**WHAT YOU NEED TO DO:**
Images should be left out, and everything else in the listing reproduced exactly. Write them as strings in a JSON array, leaving out blank lines.

**STORED DATA:**
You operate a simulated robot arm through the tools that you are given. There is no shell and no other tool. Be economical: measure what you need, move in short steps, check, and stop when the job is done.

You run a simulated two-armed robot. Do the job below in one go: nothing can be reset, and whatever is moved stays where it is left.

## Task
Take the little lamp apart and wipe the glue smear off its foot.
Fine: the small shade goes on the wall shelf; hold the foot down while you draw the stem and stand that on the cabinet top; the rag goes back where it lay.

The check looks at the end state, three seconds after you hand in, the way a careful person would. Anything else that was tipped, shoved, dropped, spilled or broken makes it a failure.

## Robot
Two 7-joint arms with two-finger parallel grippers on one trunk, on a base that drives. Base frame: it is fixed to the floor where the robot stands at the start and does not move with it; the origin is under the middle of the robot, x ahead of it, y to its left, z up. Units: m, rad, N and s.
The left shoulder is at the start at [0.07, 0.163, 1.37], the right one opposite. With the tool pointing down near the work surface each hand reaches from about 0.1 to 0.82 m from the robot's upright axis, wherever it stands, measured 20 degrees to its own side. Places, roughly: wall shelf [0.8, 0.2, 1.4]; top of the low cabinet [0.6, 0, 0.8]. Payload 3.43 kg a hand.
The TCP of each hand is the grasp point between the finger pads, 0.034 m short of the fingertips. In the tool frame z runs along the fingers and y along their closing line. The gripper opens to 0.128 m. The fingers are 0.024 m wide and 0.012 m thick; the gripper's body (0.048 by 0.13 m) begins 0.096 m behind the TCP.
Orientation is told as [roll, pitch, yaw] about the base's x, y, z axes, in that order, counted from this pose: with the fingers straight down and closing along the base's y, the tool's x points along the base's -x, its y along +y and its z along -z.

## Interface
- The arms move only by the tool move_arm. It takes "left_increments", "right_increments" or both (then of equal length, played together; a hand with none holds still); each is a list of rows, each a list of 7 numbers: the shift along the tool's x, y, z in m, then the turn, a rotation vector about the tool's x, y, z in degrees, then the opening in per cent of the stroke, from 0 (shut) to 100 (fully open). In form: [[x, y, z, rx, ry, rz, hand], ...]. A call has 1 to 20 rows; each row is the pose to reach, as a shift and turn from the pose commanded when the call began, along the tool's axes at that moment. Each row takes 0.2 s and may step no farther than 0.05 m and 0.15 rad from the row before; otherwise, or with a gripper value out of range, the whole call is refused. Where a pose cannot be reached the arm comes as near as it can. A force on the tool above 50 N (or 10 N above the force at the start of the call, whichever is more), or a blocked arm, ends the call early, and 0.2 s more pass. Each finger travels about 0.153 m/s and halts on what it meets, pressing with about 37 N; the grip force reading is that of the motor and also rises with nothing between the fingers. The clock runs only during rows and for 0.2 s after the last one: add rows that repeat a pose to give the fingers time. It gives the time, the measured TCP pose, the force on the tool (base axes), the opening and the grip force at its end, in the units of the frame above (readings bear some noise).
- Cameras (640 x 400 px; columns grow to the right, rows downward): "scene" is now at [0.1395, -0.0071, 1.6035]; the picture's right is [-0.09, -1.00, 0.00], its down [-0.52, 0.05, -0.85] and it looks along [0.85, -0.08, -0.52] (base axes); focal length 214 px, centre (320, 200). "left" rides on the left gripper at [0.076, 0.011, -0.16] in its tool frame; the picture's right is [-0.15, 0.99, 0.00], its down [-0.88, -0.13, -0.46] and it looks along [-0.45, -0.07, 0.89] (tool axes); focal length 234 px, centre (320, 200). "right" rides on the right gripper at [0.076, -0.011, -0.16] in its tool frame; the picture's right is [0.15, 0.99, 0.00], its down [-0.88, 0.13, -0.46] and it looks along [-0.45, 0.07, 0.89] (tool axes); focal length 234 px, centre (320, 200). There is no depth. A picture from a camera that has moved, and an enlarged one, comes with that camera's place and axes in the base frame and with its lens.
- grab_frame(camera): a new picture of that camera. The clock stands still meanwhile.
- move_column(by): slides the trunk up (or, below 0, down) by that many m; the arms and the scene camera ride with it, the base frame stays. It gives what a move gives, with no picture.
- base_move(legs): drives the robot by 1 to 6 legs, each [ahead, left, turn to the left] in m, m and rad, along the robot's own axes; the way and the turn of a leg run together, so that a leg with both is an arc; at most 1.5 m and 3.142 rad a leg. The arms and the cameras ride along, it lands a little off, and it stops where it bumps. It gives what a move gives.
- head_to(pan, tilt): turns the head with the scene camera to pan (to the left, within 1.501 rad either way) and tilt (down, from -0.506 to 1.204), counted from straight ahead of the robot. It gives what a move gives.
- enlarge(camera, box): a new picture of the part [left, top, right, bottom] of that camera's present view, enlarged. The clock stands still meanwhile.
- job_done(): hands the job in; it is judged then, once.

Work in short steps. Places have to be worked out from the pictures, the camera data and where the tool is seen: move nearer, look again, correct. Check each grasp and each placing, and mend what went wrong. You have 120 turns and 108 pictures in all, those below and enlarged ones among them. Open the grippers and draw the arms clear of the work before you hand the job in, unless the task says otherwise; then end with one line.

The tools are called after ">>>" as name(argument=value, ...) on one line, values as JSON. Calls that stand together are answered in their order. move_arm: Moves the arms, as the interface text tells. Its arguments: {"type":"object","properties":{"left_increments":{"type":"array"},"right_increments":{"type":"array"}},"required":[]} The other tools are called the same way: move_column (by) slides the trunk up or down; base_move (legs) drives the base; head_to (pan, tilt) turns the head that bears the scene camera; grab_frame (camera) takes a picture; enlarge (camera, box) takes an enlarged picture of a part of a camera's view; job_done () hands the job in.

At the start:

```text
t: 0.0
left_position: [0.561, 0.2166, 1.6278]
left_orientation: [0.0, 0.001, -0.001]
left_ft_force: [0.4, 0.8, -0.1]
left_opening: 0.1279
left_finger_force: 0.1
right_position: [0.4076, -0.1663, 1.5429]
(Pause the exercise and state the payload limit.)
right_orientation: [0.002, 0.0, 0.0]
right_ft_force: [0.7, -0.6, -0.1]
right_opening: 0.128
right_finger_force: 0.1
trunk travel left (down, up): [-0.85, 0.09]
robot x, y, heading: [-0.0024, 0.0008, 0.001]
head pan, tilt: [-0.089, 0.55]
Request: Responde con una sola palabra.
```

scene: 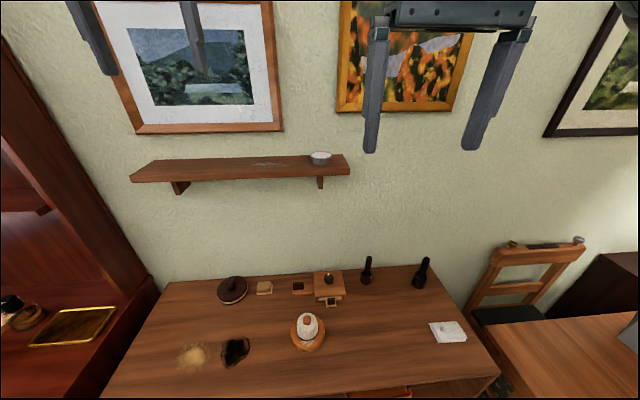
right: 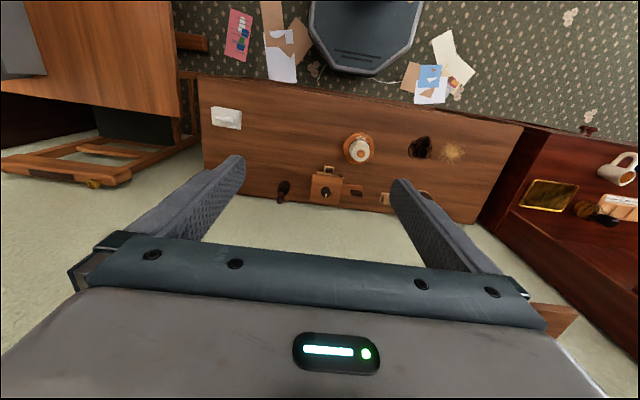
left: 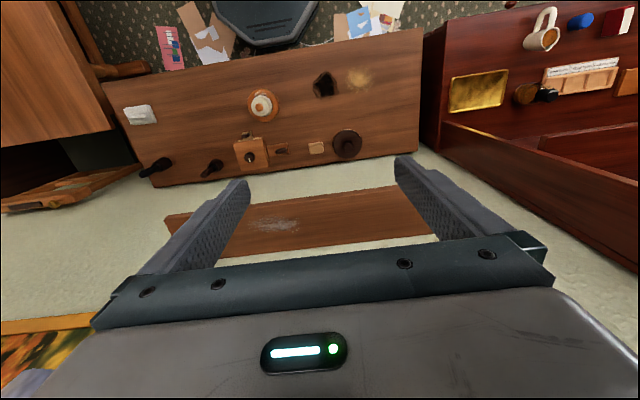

**WRITTEN SOLUTION:**
[
  "You operate a simulated robot arm through the tools that you are given. There is no shell and no other tool. Be economical: measure what you need, move in short steps, check, and stop when the job is done.",
  "You run a simulated two-armed robot. Do the job below in one go: nothing can be reset, and whatever is moved stays where it is left.",
  "## Task",
  "Take the little lamp apart and wipe the glue smear off its foot.",
  "Fine: the small shade goes on the wall shelf; hold the foot down while you draw the stem and stand that on the cabinet top; the rag goes back where it lay.",
  "The check looks at the end state, three seconds after you hand in, the way a careful person would. Anything else that was tipped, shoved, dropped, spilled or broken makes it a failure.",
  "## Robot",
  "Two 7-joint arms with two-finger parallel grippers on one trunk, on a base that drives. Base frame: it is fixed to the floor where the robot stands at the start and does not move with it; the origin is under the middle of the robot, x ahead of it, y to its left, z up. Units: m, rad, N and s.",
  "The left shoulder is at the start at [0.07, 0.163, 1.37], the right one opposite. With the tool pointing down near the work surface each hand reaches from about 0.1 to 0.82 m from the robot's upright axis, wherever it stands, measured 20 degrees to its own side. Places, roughly: wall shelf [0.8, 0.2, 1.4]; top of the low cabinet [0.6, 0, 0.8]. Payload 3.43 kg a hand.",
  "The TCP of each hand is the grasp point between the finger pads, 0.034 m short of the fingertips. In the tool frame z runs along the fingers and y along their closing line. The gripper opens to 0.128 m. The fingers are 0.024 m wide and 0.012 m thick; the gripper's body (0.048 by 0.13 m) begins 0.096 m behind the TCP.",
  "Orientation is told as [roll, pitch, yaw] about the base's x, y, z axes, in that order, counted from this pose: with the fingers straight down and closing along the base's y, the tool's x points along the base's -x, its y along +y and its z along -z.",
  "## Interface",
  "- The arms move only by the tool move_arm. It takes \"left_increments\", \"right_increments\" or both (then of equal length, played together; a hand with none holds still); each is a list of rows, each a list of 7 numbers: the shift along the tool's x, y, z in m, then the turn, a rotation vector about the tool's x, y, z in degrees, then the opening in per cent of the stroke, from 0 (shut) to 100 (fully open). In form: [[x, y, z, rx, ry, rz, hand], ...]. A call has 1 to 20 rows; each row is the pose to reach, as a shift and turn from the pose commanded when the call began, along the tool's axes at that moment. Each row takes 0.2 s and may step no farther than 0.05 m and 0.15 rad from the row before; otherwise, or with a gripper value out of range, the whole call is refused. Where a pose cannot be reached the arm comes as near as it can. A force on the tool above 50 N (or 10 N above the force at the start of the call, whichever is more), or a blocked arm, ends the call early, and 0.2 s more pass. Each finger travels about 0.153 m/s and halts on what it meets, pressing with about 37 N; the grip force reading is that of the motor and also rises with nothing between the fingers. The clock runs only during rows and for 0.2 s after the last one: add rows that repeat a pose to give the fingers time. It gives the time, the measured TCP pose, the force on the tool (base axes), the opening and the grip force at its end, in the units of the frame above (readings bear some noise).",
  "- Cameras (640 x 400 px; columns grow to the right, rows downward): \"scene\" is now at [0.1395, -0.0071, 1.6035]; the picture's right is [-0.09, -1.00, 0.00], its down [-0.52, 0.05, -0.85] and it looks along [0.85, -0.08, -0.52] (base axes); focal length 214 px, centre (320, 200). \"left\" rides on the left gripper at [0.076, 0.011, -0.16] in its tool frame; the picture's right is [-0.15, 0.99, 0.00], its down [-0.88, -0.13, -0.46] and it looks along [-0.45, -0.07, 0.89] (tool axes); focal length 234 px, centre (320, 200). \"right\" rides on the right gripper at [0.076, -0.011, -0.16] in its tool frame; the picture's right is [0.15, 0.99, 0.00], its down [-0.88, 0.13, -0.46] and it looks along [-0.45, 0.07, 0.89] (tool axes); focal length 234 px, centre (320, 200). There is no depth. A picture from a camera that has moved, and an enlarged one, comes with that camera's place and axes in the base frame and with its lens.",
  "- grab_frame(camera): a new picture of that camera. The clock stands still meanwhile.",
  "- move_column(by): slides the trunk up (or, below 0, down) by that many m; the arms and the scene camera ride with it, the base frame stays. It gives what a move gives, with no picture.",
  "- base_move(legs): drives the robot by 1 to 6 legs, each [ahead, left, turn to the left] in m, m and rad, along the robot's own axes; the way and the turn of a leg run together, so that a leg with both is an arc; at most 1.5 m and 3.142 rad a leg. The arms and the cameras ride along, it lands a little off, and it stops where it bumps. It gives what a move gives.",
  "- head_to(pan, tilt): turns the head with the scene camera to pan (to the left, within 1.501 rad either way) and tilt (down, from -0.506 to 1.204), counted from straight ahead of the robot. It gives what a move gives.",
  "- enlarge(camera, box): a new picture of the part [left, top, right, bottom] of that camera's present view, enlarged. The clock stands still meanwhile.",
  "- job_done(): hands the job in; it is judged then, once.",
  "Work in short steps. Places have to be worked out from the pictures, the camera data and where the tool is seen: move nearer, look again, correct. Check each grasp and each placing, and mend what went wrong. You have 120 turns and 108 pictures in all, those below and enlarged ones among them. Open the grippers and draw the arms clear of the work before you hand the job in, unless the task says otherwise; then end with one line.",
  "The tools are called after \">>>\" as name(argument=value, ...) on one line, values as JSON. Calls that stand together are answered in their order. move_arm: Moves the arms, as the interface text tells. Its arguments: {\"type\":\"object\",\"properties\":{\"left_increments\":{\"type\":\"array\"},\"right_increments\":{\"type\":\"array\"}},\"required\":[]} The other tools are called the same way: move_column (by) slides the trunk up or down; base_move (legs) drives the base; head_to (pan, tilt) turns the head that bears the scene camera; grab_frame (camera) takes a picture; enlarge (camera, box) takes an enlarged picture of a part of a camera's view; job_done () hands the job in.",
  "At the start:",
  "```text",
  "t: 0.0",
  "left_position: [0.561, 0.2166, 1.6278]",
  "left_orientation: [0.0, 0.001, -0.001]",
  "left_ft_force: [0.4, 0.8, -0.1]",
  "left_opening: 0.1279",
  "left_finger_force: 0.1",
  "right_position: [0.4076, -0.1663, 1.5429]",
  "(Pause the exercise and state the payload limit.)",
  "right_orientation: [0.002, 0.0, 0.0]",
  "right_ft_force: [0.7, -0.6, -0.1]",
  "right_opening: 0.128",
  "right_finger_force: 0.1",
  "trunk travel left (down, up): [-0.85, 0.09]",
  "robot x, y, heading: [-0.0024, 0.0008, 0.001]",
  "head pan, tilt: [-0.089, 0.55]",
  "Request: Responde con una sola palabra.",
  "```",
  "scene: ",
  "right: ",
  "left: "
]